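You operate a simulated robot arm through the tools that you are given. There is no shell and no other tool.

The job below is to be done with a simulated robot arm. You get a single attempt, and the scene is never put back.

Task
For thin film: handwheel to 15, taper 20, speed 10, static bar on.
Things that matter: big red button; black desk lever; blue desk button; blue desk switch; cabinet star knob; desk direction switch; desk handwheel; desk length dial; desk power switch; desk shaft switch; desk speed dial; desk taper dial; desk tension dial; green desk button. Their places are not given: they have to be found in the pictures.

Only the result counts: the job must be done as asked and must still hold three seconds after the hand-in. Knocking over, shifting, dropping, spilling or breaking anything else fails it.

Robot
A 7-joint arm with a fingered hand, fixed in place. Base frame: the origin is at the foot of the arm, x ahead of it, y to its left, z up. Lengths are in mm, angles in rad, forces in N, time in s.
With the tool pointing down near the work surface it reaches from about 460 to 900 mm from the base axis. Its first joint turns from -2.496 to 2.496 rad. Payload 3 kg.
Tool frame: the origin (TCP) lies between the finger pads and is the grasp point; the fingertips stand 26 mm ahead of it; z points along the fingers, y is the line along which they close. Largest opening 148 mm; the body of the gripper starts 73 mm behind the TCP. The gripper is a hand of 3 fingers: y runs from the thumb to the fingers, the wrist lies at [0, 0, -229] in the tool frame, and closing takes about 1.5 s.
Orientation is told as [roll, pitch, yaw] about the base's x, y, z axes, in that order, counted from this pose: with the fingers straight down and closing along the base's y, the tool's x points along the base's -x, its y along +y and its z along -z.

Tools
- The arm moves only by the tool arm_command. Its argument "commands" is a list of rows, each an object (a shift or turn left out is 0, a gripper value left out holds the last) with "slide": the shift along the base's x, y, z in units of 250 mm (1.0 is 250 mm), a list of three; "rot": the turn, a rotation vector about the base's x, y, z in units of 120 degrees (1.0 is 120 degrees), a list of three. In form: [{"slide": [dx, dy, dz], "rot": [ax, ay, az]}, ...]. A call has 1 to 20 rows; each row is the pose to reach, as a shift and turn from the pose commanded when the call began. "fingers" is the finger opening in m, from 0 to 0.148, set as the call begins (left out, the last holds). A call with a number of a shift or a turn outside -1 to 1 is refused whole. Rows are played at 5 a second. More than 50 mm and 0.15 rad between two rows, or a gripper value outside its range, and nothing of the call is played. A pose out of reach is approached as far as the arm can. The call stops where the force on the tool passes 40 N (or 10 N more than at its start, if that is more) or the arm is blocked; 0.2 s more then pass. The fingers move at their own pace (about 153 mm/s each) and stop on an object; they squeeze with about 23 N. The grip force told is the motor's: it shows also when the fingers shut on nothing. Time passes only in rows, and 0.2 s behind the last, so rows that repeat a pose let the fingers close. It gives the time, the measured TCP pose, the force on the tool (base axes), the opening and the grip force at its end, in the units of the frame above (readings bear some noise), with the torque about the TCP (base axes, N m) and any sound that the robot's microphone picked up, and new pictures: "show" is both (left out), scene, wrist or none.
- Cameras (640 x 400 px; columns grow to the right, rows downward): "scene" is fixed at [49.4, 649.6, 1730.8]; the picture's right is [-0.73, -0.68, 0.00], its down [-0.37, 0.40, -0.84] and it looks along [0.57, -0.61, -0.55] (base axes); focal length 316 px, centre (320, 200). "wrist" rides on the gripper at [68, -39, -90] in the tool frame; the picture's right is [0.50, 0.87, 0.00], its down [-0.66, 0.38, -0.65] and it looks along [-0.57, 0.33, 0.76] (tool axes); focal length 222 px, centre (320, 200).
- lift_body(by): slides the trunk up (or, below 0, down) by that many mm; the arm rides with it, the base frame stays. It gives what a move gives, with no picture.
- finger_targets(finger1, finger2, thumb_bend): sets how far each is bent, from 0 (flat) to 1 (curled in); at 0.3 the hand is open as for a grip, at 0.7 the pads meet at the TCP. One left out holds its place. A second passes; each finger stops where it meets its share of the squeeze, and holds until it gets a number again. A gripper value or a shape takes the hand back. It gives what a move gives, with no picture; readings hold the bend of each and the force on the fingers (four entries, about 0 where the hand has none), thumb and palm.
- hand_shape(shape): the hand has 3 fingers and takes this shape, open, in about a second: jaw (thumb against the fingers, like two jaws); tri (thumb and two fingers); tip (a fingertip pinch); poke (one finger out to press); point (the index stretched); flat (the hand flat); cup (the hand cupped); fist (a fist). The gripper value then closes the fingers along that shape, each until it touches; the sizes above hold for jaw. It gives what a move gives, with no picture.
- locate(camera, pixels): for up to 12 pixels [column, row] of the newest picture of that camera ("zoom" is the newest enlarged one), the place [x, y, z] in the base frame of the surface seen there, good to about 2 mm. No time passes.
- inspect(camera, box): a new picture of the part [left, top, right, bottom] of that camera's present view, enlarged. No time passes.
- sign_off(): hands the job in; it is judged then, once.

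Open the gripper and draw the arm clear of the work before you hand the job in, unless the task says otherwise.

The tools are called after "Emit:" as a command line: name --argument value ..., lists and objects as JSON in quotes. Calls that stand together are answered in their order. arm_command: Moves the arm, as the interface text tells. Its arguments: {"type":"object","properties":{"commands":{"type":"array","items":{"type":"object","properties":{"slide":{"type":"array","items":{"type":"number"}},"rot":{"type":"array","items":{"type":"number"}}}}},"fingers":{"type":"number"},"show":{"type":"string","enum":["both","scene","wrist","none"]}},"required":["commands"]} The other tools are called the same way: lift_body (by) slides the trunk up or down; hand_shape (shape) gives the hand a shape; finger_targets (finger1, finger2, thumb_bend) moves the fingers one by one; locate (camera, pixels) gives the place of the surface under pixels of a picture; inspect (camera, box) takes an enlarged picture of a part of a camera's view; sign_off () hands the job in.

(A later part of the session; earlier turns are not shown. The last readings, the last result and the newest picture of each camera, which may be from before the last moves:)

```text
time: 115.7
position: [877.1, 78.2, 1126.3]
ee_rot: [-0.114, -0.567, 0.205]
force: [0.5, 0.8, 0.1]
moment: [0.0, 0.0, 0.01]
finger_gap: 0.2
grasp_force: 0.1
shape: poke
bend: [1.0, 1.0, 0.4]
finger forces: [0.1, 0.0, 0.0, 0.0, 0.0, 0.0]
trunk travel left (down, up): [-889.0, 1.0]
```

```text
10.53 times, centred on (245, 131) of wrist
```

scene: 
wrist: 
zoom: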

++++

# What you need to do
Return all lines of the material above in which the word "view" occurs.

# Finished exercise
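- inspect(camera, box): a new picture of the part [left, top, right, bottom] of that camera's present view, enlarged. No time passes.
The tools are called after "Emit:" as a command line: name --argument value ..., lists and objects as JSON in quotes. Calls that stand together are answered in their order. arm_command: Moves the arm, as the interface text tells. Its arguments: {"type":"object","properties":{"commands":{"type":"array","items":{"type":"object","properties":{"slide":{"type":"array","items":{"type":"number"}},"rot":{"type":"array","items":{"type":"number"}}}}},"fingers":{"type":"number"},"show":{"type":"string","enum":["both","scene","wrist","none"]}},"required":["commands"]} The other tools are called the same way: lift_body (by) slides the trunk up or down; hand_shape (shape) gives the hand a shape; finger_targets (finger1, finger2, thumb_bend) moves the fingers one by one; locate (camera, pixels) gives the place of the surface under pixels of a picture; inspect (camera, box) takes an enlarged picture of a part of a camera's view; sign_off () hands the job in.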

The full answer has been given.